42. (C) Of all the institutions listed in this question, only the House of Representatives is directly chosen by the people in the original Constitution. Later, U.S. senators were elected by the people but not originally. Senators were selected by their state legislatures.

43. (D) All the answers are correct. All answers eliminated barriers that prohibited Americans from voting.

44. (D) In this Federalist #45 quote, James Madison tries to reassure skeptics that the new Constitution calls for a national government of limited powers while states retain far more power than the national government.

45. (A) The “few and defined” powers found in the Constitution are expressed powers—powers specifically listed in the Constitution. With a limited government, these are the only powers that the federal government has.

46. (B) Any powers not given to the federal government in the Constitution are given to the states or the people. These powers are known as reserved powers—such as the ability to educate the states’ children.

47. (C) One of the many weaknesses of the Articles of Confederation was the inability to tax. That inability prohibited the Articles from carrying out the usual functions of government and paying off the debt from the American Revolution.

48. (B) One traditional reserved power given to the states is educational services. The Constitution does not mention education at all. However, the federal government has become more active in this area, such as passing the No Child Left Behind Act.

49. (D) All the answers represent concurrent powers—powers that both the federal and state governments have. Both systems can tax, create a judiciary, and enact laws.

50. (A) To ease the Anti-Federalists’ fears about the Constitution, the Bill of Rights was passed in 1791. The Bill of Rights was drafted as protection against encroachment of rights by the federal government. Historically, however, the states proved to be the level of government that violated rights more often. This was addressed in the Fourteenth Amendment’s Due Process Clause with the gradual application of the Bill of Rights to the actions of the states.

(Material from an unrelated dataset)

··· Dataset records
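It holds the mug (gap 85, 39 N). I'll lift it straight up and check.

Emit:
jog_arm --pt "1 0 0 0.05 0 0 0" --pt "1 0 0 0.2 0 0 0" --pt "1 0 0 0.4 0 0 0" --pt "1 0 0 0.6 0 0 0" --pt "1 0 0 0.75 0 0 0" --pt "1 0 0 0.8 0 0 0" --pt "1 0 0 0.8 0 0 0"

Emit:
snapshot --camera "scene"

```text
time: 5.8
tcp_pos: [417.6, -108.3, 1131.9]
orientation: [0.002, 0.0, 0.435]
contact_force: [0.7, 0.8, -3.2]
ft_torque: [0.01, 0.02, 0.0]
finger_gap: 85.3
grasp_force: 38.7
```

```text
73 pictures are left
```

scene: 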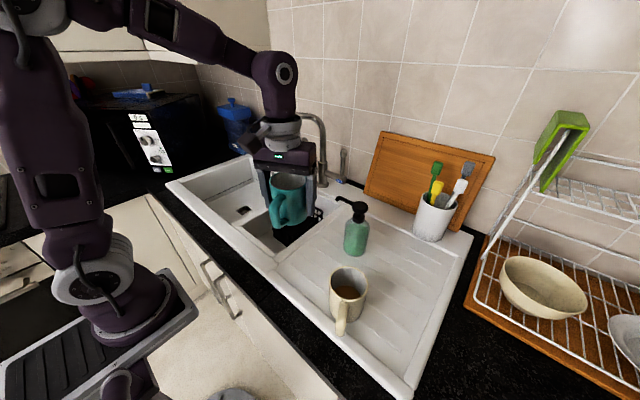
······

51. (D) The major concurrent power is the power to tax—a power necessary to operate governments in a democracy. Coining money and naturalization are explicitly listed in the Constitution, and the ability to regulate marriage is largely a reserved power for the states.

52. (A) In our bicameral legislature, the Founding Fathers decided to have tax bills originate in the House of Representatives. This was a carryover prior to the American Revolution when the British taxed the American colonists without having Americans represented in Parliament. So the body closest to the people, the House, was given the responsibility to start tax policy.

53. (B) The Senate is given the power of “advice and consent,” meaning that the Senate ratifies treaties and confirms public officials the president nominates, such as cabinet secretaries.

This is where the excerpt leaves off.